Work instructions:
Repeat the material verbatim and drop the pictures.

# start of Stored data

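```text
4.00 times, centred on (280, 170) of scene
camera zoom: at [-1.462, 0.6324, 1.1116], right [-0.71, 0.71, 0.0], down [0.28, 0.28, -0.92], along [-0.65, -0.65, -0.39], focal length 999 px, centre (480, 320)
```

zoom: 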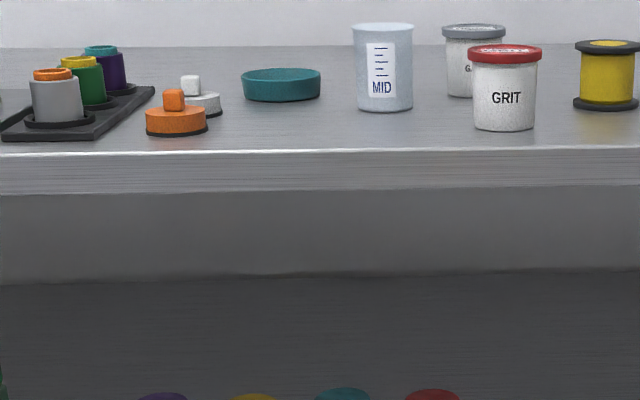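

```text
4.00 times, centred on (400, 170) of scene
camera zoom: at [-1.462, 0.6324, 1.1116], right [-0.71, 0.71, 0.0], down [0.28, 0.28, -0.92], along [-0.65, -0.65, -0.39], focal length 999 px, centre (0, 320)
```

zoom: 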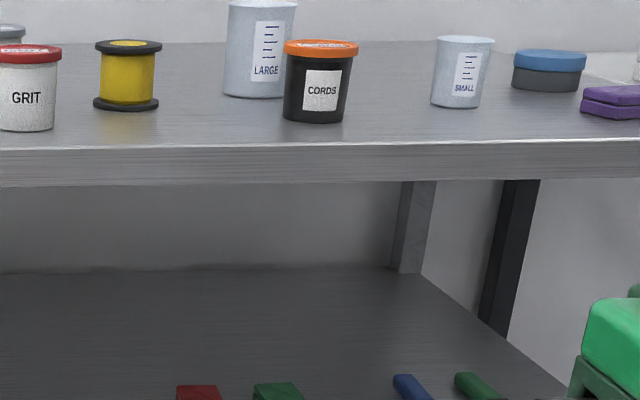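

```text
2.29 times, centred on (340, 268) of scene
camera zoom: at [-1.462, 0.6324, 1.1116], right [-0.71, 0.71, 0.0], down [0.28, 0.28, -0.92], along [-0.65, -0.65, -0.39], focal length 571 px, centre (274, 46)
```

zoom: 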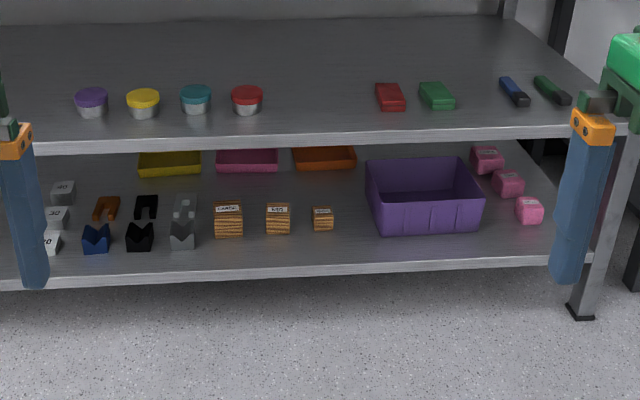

# end of Stored data

Task solution:
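```text
4.00 times, centred on (280, 170) of scene
camera zoom: at [-1.462, 0.6324, 1.1116], right [-0.71, 0.71, 0.0], down [0.28, 0.28, -0.92], along [-0.65, -0.65, -0.39], focal length 999 px, centre (480, 320)
```

zoom: 

```text
4.00 times, centred on (400, 170) of scene
camera zoom: at [-1.462, 0.6324, 1.1116], right [-0.71, 0.71, 0.0], down [0.28, 0.28, -0.92], along [-0.65, -0.65, -0.39], focal length 999 px, centre (0, 320)
```

zoom: 

```text
2.29 times, centred on (340, 268) of scene
camera zoom: at [-1.462, 0.6324, 1.1116], right [-0.71, 0.71, 0.0], down [0.28, 0.28, -0.92], along [-0.65, -0.65, -0.39], focal length 571 px, centre (274, 46)
```

zoom: 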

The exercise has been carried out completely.